On 11 February 2017, the accused attended at the deceased’s home, which was the second bungalow out the back of 17 Baxter Street. During that meeting he assaulted the deceased. The accused admits that this struggle occurred and, further, that it caused the deceased’s death. There is therefore no issue as to causation in this trial.
The central issue at trial will be whether the prosecution can prove beyond reasonable doubt that the accused intended to kill or cause really serious injury to the deceased. Another issue will be whether the accused killed the deceased in self-defence.
The Crown have indicated that they will rely on a combination of circumstantial evidence to prove the accused had the requisite intention for murder. This includes post-mortem evidence from a pathologist and blood pattern analysis.
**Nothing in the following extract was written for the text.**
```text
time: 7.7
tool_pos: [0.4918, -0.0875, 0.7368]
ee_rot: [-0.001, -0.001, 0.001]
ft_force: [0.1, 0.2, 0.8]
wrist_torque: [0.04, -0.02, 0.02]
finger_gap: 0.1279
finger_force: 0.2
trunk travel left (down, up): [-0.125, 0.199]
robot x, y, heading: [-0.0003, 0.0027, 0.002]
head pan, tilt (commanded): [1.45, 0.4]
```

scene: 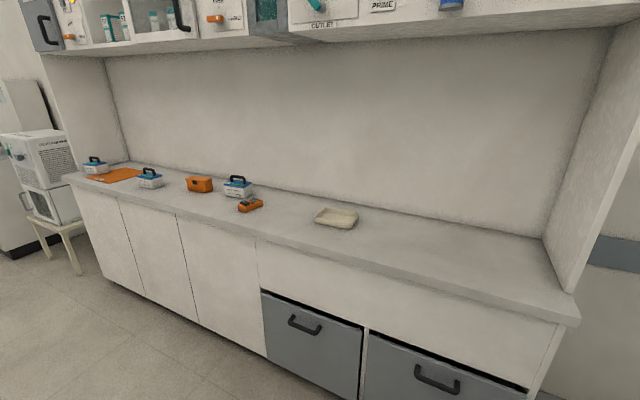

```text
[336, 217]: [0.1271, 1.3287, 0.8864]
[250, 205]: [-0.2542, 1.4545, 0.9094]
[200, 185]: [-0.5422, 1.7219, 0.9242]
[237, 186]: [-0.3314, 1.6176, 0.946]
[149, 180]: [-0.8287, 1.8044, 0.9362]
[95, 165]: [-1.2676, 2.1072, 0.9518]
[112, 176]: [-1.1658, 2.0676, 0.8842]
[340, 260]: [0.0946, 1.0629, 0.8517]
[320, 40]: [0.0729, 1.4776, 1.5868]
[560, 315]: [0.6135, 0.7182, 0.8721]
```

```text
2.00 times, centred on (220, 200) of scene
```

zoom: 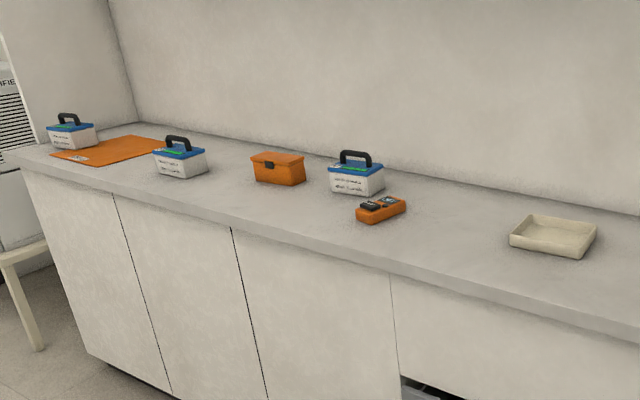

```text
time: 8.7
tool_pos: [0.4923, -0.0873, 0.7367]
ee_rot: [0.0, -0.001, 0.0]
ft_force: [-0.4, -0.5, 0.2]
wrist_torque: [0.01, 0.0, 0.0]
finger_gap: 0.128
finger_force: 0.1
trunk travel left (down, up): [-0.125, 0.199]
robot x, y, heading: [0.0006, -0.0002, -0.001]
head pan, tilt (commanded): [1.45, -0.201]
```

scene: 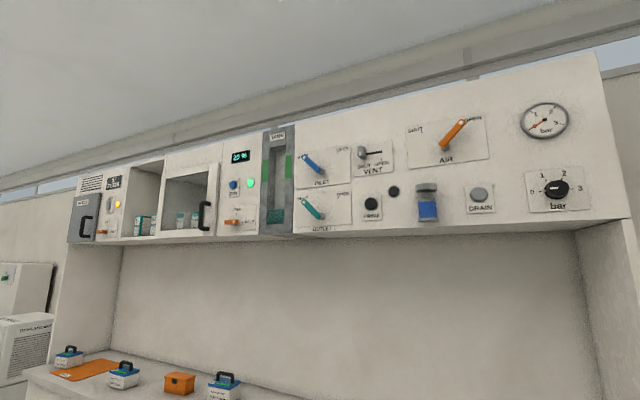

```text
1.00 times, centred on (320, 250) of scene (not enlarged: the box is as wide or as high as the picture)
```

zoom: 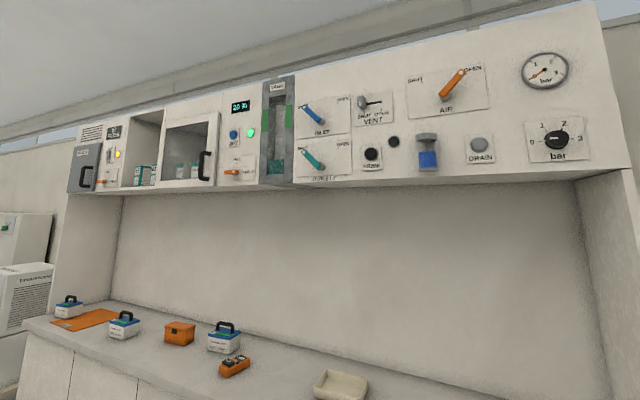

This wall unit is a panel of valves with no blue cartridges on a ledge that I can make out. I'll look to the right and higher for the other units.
The Crown also seeks to rely on evidence from four lay witnesses who observed the actions of the accused in the days before and, in particular, the day of the homicide.
The defence objects to some of the evidence of the abovementioned four lay witnesses. The objection, as I understand it, is that the evidence is not relevant and, even if it were, its probative value is outweighed by the risk of unfair prejudice to the accused. The submissions were couched in the terms of ss 55, 135 and 137 of the Evidence Act 2008 (‘the Act’).
The disputed evidence
It is necessary to set out in some detail the evidence that is in dispute. As I have said, the defence objects to the observations made by four witnesses of the accused in the days prior and, in particular, on the day of the homicide. The observations include, among other things, that the accused was:
(i) talking to himself;
(ii) bashing his head against a wall; and
(iii) hitting the sides of his head and saying ‘jealous, jealous’.
Particular objection is taken to those witnesses who refer to the accused as ‘crazy’ or the ‘crazy man’ or voice the opinion that he ‘must have mental problems’.
The Court was taken specifically to the following evidence:
(a) the witness statement of Fatma Demirel (the deceased’s wife):
I overheard Alex talking in the bungalow. I think he was talking to himself … because I didn’t see anyone else inside the bungalow.[1]
[1]Statement of Fatma Demirel dated 9 March 2017 [12].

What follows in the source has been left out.